Another factor in their syndication fortunes was Twentieth being absorbed into Disney’s syndication operation after the company purchased most of 21st Century Fox’s operation in 2019, including the entire film and most of the television library, including The Simpsons. Another is the shift away from young demos in linear TV, as more viewers moved to streaming as all existing episodes of Bob’s Burgers and Family Guy are on Hulu, one of two Disney-owned streaming services. By comparison, Bob’s Burgers only has the show’s first nine seasons in broadcast syndication while Family Guy stopped at season eighteen. 

Stations are also committing fewer time periods to off-network sitcoms and airing more first-run, local, and news programming – something this space has discussed before, though new entries The Conners and Bob Hearts Abishola debut next month. Another long-running sitcom (The King Of Queens) is also exiting syndication but is relocating to diginet Cozi on September 9. 

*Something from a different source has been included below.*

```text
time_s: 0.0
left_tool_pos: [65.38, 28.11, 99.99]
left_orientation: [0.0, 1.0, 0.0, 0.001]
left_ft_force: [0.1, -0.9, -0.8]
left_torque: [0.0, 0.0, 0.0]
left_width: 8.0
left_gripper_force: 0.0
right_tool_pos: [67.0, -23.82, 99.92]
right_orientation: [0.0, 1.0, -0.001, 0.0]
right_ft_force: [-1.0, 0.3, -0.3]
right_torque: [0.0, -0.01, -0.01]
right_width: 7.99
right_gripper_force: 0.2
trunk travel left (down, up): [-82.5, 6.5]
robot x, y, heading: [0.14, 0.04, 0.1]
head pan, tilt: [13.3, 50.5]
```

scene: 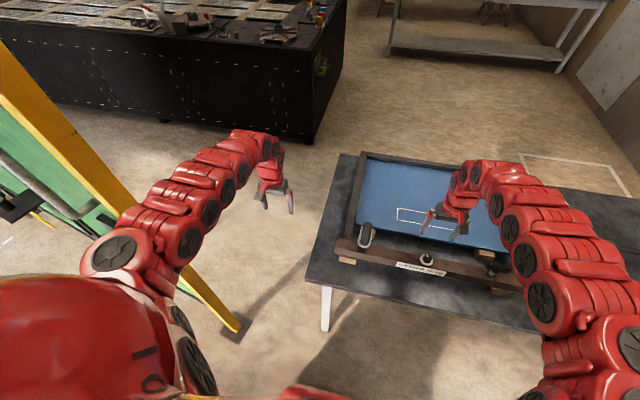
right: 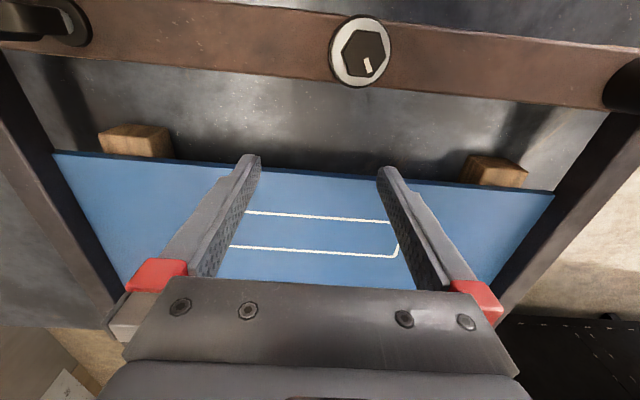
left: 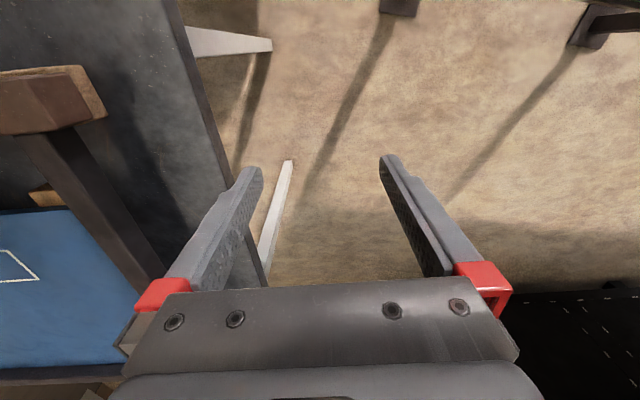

The future of all three veteran animated series on Fox is uncertain as contracts expire in 2025. Recently, Simpsons producers revealed that they will be creating four episodes exclusively for Disney Plus this upcoming season, which means that Fox will only have 18 new segments. Meanwhile, Family Guy will have two exclusive Holiday episodes on Hulu, since the show won’t be back on Fox until midseason. Fox is producing its own animated shows for its Sunday Animation Domination block, including Krapopolis, Grimsburg, and the upcoming Universal Basic Guys, with fewer episode orders than Disney’s animated content, making their syndication paths much harder. In 2013 and 2014, Fox had a late-night Animation Domination HD block on late Saturday nights as an incubator of sorts for new animated shows but flopped with viewers and advertisers. 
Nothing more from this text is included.